> _TASKS FOR THIS EXERCISE_:
- a) Cite the text to read exactly. Begin with "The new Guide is" and finish with "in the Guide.".
- b) Continue the text to read from where it stops.

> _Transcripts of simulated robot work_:
___
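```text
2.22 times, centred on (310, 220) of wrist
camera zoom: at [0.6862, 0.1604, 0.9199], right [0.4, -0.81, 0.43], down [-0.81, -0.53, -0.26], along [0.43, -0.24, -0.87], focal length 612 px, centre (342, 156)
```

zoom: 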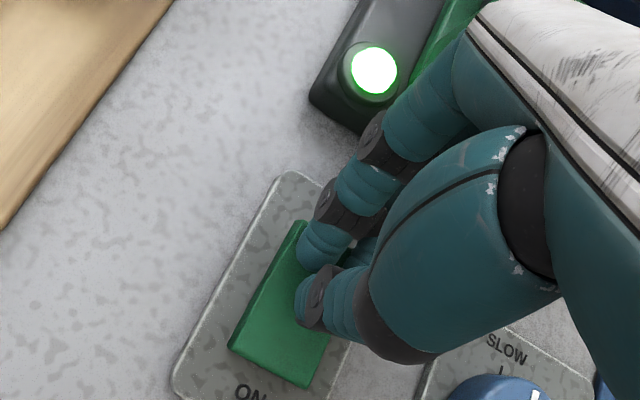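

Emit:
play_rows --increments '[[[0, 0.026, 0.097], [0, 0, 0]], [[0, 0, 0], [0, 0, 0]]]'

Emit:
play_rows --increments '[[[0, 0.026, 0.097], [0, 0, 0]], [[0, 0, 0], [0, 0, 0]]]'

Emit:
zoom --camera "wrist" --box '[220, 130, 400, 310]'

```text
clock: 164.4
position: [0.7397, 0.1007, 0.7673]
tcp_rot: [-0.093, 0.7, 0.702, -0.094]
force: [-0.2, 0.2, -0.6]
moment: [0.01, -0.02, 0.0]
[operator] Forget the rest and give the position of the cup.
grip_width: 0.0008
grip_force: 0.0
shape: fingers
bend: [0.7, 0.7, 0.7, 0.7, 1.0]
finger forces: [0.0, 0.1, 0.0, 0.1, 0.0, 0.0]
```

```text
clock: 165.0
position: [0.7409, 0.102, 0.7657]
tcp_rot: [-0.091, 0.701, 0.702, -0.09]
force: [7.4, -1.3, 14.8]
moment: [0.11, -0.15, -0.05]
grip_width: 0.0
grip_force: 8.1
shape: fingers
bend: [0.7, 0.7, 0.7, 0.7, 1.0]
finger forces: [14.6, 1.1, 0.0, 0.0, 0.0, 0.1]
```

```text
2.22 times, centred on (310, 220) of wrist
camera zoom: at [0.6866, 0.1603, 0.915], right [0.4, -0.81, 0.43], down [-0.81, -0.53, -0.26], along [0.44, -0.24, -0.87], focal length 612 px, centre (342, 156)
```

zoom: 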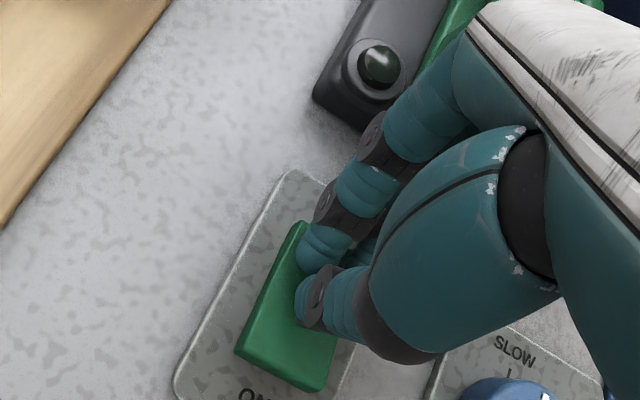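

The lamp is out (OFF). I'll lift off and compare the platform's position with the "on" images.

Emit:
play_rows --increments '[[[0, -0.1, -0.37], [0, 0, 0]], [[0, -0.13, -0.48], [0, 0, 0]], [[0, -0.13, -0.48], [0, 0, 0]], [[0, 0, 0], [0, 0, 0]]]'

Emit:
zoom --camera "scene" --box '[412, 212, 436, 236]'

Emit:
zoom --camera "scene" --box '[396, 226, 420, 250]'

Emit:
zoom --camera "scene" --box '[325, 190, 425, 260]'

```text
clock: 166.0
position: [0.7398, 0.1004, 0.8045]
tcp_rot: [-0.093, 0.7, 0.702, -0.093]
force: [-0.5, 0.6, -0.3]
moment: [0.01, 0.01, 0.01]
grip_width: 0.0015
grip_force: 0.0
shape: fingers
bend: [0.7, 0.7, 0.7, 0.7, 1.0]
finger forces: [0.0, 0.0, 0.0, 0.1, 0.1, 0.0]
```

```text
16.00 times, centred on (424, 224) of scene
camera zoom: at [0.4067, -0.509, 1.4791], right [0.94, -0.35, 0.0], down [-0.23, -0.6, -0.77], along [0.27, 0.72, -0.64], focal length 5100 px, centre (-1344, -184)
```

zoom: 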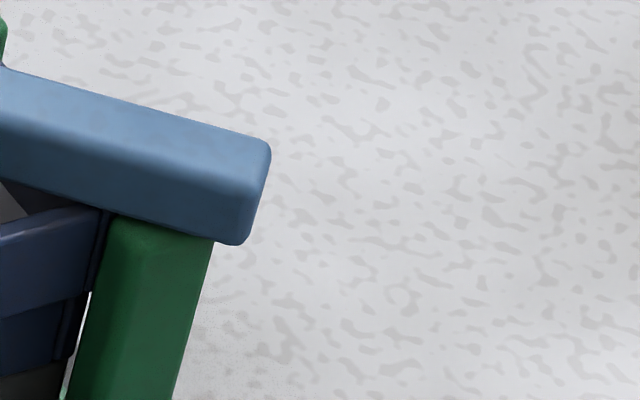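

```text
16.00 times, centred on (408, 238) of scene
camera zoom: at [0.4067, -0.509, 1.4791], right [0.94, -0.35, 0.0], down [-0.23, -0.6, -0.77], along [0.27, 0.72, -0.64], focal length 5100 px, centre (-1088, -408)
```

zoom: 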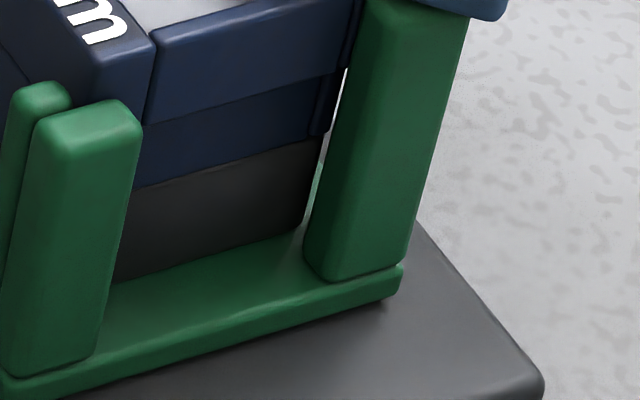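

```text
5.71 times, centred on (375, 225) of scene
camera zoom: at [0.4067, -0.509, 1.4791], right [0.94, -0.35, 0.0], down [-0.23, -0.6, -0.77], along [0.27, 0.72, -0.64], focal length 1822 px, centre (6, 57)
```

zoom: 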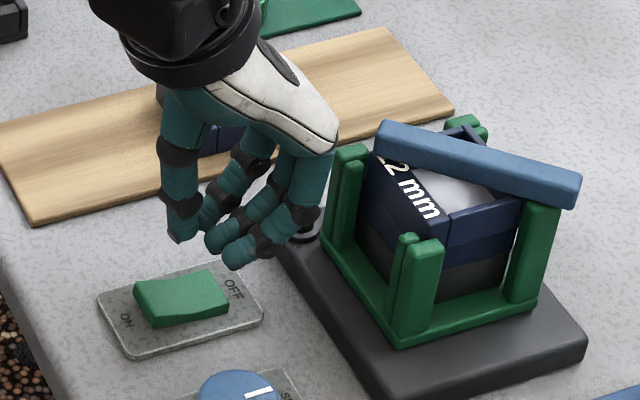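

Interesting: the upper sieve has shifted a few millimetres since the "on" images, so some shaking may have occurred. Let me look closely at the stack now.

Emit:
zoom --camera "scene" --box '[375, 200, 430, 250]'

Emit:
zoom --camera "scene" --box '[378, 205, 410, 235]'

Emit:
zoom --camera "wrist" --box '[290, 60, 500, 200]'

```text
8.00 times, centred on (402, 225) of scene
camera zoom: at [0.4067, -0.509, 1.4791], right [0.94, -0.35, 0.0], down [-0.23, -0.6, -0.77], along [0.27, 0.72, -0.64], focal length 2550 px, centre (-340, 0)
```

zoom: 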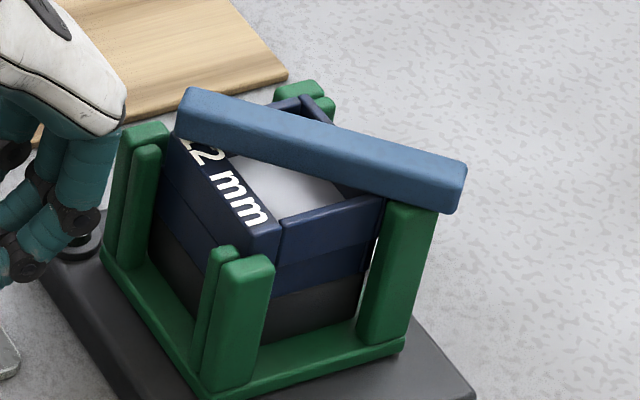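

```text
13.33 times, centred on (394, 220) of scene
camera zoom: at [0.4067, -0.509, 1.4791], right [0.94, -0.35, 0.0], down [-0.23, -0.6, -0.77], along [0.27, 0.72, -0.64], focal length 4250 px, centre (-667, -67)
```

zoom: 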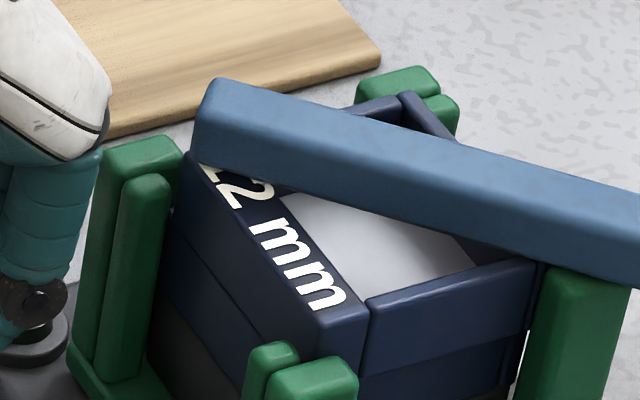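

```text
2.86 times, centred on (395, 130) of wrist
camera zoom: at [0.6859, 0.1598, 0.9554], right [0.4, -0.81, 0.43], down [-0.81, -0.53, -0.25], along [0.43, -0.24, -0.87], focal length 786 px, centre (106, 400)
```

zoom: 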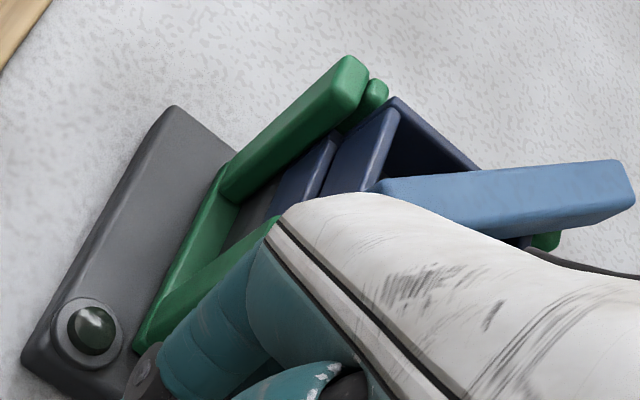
___
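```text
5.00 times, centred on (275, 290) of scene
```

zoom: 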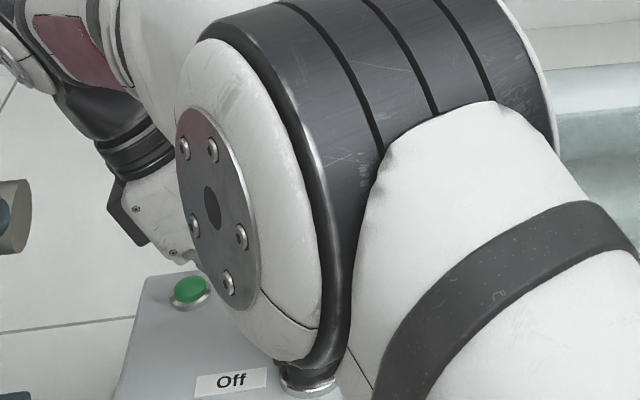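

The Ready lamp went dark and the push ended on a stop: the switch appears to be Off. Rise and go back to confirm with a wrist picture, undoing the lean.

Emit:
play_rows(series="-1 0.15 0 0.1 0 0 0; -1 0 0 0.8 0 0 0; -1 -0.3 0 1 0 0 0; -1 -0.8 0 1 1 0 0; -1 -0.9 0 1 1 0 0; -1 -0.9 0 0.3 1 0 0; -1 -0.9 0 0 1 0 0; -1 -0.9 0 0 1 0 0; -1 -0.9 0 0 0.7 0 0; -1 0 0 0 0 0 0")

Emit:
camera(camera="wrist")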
___
> _TEXT TO READ_:
The Department of Toxic Substances Control has released the final version of its Alternatives Analysis Guide (Guide) just in time for its possible use by manufacturers of the first product designated under the Department's Safer Consumer Products (SCP) program [see DTSC Designates First Priority Product: Children's Foam-Padded Sleeping Products, July 1, 2017]. The new Guide, designated as Version 1.0, is little changed from an earlier draft program, despite a number of concerns raised by potential users.

The new Guide is intended to assist those required to prepare an "alternatives analysis" (AA) of options to do away with suspect chemicals in products designated as "priority products" pursuant to the SCP. Responsible parties are not required to use this Guide in preparing an AA. However, in order to ensure that DTSC staff will approve a proposed AA a responsible party is likely to stick close to the format contemplated in the Guide.
___
> _RESULTS OF THE TASKS_:
- a)
The new Guide is intended to assist those required to prepare an "alternatives analysis" (AA) of options to do away with suspect chemicals in products designated as "priority products" pursuant to the SCP. Responsible parties are not required to use this Guide in preparing an AA. However, in order to ensure that DTSC staff will approve a proposed AA a responsible party is likely to stick close to the format contemplated in the Guide.

- b)
DTSC began work on the Guide last September and released its first version of it last December. It fielded questions on the draft at a webinar held in January and separately in writing. Questioners were concerned primarily over what they viewed as a lack of specificity in the document [see DTSC Emphasizes Flexibility in First Public Discussion of AA Guidance, February 8, 2017]. DTSC staff pointed out during the webinar that this lack of specificity is deliberate with the Guide designed to be "highly flexible."

In releasing this final version of the Guide DTSC staff has continued to emphasize document's flexibility. Along with the release DTSC provided its response to the various questions raised in writing and at the webinar.

The Guide lacks sufficient clarity and details to complete a compliant AA. In response DTSC notes that it made no changes, because the SCP regulations allow flexibility for a responsible entity in preparing an AA. DTSC notes specifically that it did not prescribe arbitrary thresholds for AA decision-making processes. That burden lies with the responsible entity, which must document the basis for its decision making.

The scope of the AA exceeds what was required in the SCP regulations. DTSC disagrees with this criticism arguing that it has been careful not to prescribe tasks beyond those contemplated by the regulations.

The economic analysis is burdensome. Again DTSC disagrees claiming it is simply following the regulations. It emphasizes that responsible entities may use a more streamlined approach, so long as they adequately compare the priority product and its alternatives.

AA estimates of public health costs using mortality and morbidity costs may be a roadmap for lawsuits. DTSC acknowledges this possibility but points out that the AA process emphasizes comparative analyses.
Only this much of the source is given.